Não sei, e não sei mesmo, aonde vamos parar com tanto horror, com tanto desmando, com tanto arbítrio, tanta extrema-direita, hoje uma praga a se espalhar por todo o Ocidente, e tudo tão inaceitavelmente naturalizado.

Sorte, destino, o que seja, termos um presidente como Lula. Capaz de não se dobrar. De erguer bem alto a bandeira da soberania. De procurar unir o País na defesa dos interesses da pátria, e aqui a palavra pátria cai bem. A esperança, a partir de tanta naturalização do horror, naturalização a contar a ajuda militante dos meios de comunicação empresariais, é ver a população nas ruas, assistir à presença do povo na cena política, a contribuir para seguirmos na trilha da democracia, tão atacada pela extrema-direita nacional e pelo império em decadência.

Aquele tempo de sonhos, aquele horizonte cheio de promessas do fim da Segunda Guerra, não voltam assim como um raio caído num dia de céu azul. A revolução sempre foi obra do ser humano, continua a ser. E, como já dito, a caminhada é longa. Os tempos sombrios só são enfrentados com a presença das classes trabalhadoras. Sem elas, os horizontes permanecem nublados, como neste momento.

Pode ser apenas um desejo, mas não só um desejo: os trabalhadores logo, logo assumirão a consciência política necessária para enfrentar a crise, no Brasil e no mundo.

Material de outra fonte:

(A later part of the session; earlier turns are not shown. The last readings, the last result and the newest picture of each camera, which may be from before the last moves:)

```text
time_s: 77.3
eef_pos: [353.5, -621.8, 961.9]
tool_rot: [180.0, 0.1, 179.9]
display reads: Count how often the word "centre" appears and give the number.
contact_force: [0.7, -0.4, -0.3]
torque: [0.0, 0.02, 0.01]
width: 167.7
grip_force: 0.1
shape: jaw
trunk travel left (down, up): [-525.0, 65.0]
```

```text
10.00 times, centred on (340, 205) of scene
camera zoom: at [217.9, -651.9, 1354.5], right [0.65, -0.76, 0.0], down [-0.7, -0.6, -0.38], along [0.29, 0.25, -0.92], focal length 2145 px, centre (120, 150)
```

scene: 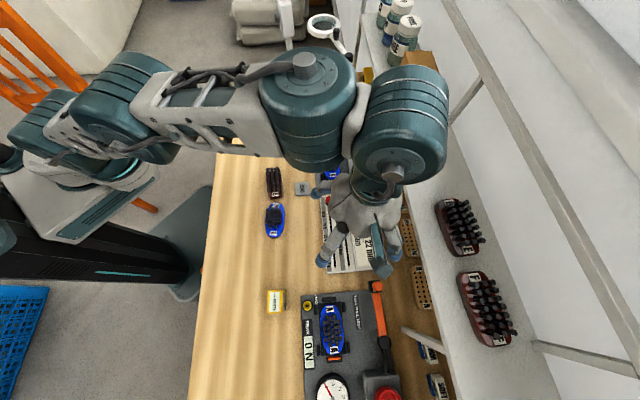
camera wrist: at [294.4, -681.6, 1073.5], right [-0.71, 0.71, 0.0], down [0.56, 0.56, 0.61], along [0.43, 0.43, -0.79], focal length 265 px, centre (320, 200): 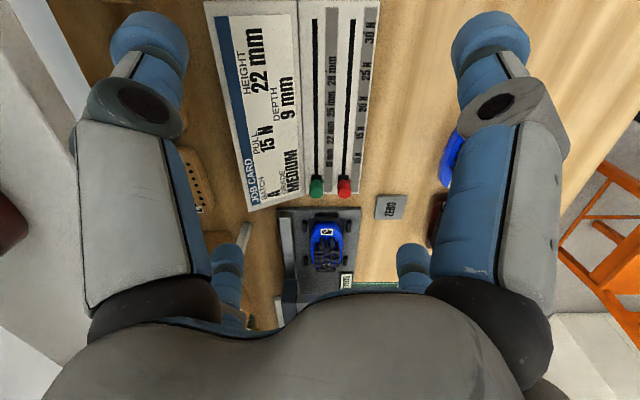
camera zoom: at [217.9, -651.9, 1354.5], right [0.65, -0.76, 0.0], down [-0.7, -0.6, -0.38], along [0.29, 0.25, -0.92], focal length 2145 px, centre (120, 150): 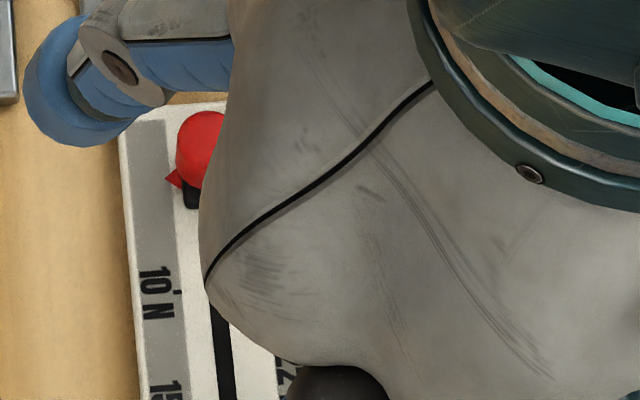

Entrarão em luta para continuar, passo a passo, a construção de outro mundo, sempre possível se a população trabalhadora se movimenta, com consciência.

*Emiliano José é jornalista, escritor, membro da Academia de Letras da Bahia.

Nota

[1] Ver “Por que o governo Trump é uma dupla ditadura”, no Diário do Centro do Mundo, 12/8/2025.